=== DOCUMENT PASSAGE ===

--- Start ---

Moral anguish about Israel is not going to help anyone. Working in solidarity with Palestinians toward any political settlement — one state, two states, a federation, or any other political arrangement — that ensures the equal human rights of all Israelis and Palestinians should be the singular goal of our work.


Tikkun Magazine, Winter 2011

Reflections on Liberal Zionism

by Brian Walt

For most of my life I have been a liberal Zionist. Since childhood my Judaism had always been connected with a progressive Zionism.

In 1987, I delivered a Yom Kippur sermon, "A Generation of Occupation," about the corrosive moral effects of twenty years of Occupation on Jews and Judaism. This sermon cost me my first position as a congregational rabbi. Back then, as a liberal Zionist, I saw the injustice to Palestinians within Israel and under Occupation as moral perversions of the progressive Zionist vision — "warts" that needed correction.

--- End ---

=== REQUIRED ACTIONS ===
1. Give the stretch of the document passage that starts with "For most of" and ends with "that needed correction.", unchanged.
2. Your answer continues the document passage from its final sentence.

=== RECORDED INFORMATION ===
--- Start ---

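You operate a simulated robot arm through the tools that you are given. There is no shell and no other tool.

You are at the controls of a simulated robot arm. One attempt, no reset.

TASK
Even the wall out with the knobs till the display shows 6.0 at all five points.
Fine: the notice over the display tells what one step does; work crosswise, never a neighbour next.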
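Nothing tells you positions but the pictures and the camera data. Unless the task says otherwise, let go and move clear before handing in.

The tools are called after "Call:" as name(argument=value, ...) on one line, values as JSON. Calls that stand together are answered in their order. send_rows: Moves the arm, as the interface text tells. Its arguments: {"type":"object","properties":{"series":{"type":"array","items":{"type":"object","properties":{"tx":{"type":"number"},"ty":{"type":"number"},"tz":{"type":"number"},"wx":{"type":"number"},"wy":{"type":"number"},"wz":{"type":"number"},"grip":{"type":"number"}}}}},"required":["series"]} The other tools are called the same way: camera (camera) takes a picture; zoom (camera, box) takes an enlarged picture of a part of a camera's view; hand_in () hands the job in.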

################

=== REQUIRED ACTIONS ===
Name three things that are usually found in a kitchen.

--- End ---

=== RESPONSE LIST ===
1.
For most of my life I have been a liberal Zionist. Since childhood my Judaism had always been connected with a progressive Zionism.

In 1987, I delivered a Yom Kippur sermon, "A Generation of Occupation," about the corrosive moral effects of twenty years of Occupation on Jews and Judaism. This sermon cost me my first position as a congregational rabbi. Back then, as a liberal Zionist, I saw the injustice to Palestinians within Israel and under Occupation as moral perversions of the progressive Zionist vision — "warts" that needed correction.

2.
Over the twenty-three years since then, I have seen many disturbing instances of blatant discrimination against Palestinians and my view has fundamentally changed. I have seen a Palestinian home being demolished and have stood on the demolished ruins of Palestinian homes. I have walked down streets restricted to Jews in what was once a bustling Palestinian neighborhood. I have replanted trees uprooted by settlers knowing they would be uprooted again. These and many more disturbing personal encounters with discrimination led me to the painful understanding that political Zionism, at its core, is a discriminatory ethnic nationalism that privileges the rights of Jews over non-Jews.

This is not an issue of "warts" that need correction; this is an issue of systemic discrimination perpetrated in the name of the Jewish state and the Jewish people. There is no such thing as a democratic Jewish state. A Jewish state by definition cannot be democratic. As many in Israel say, Israel is a democratic state for Jews and a Jewish state for non-Jews.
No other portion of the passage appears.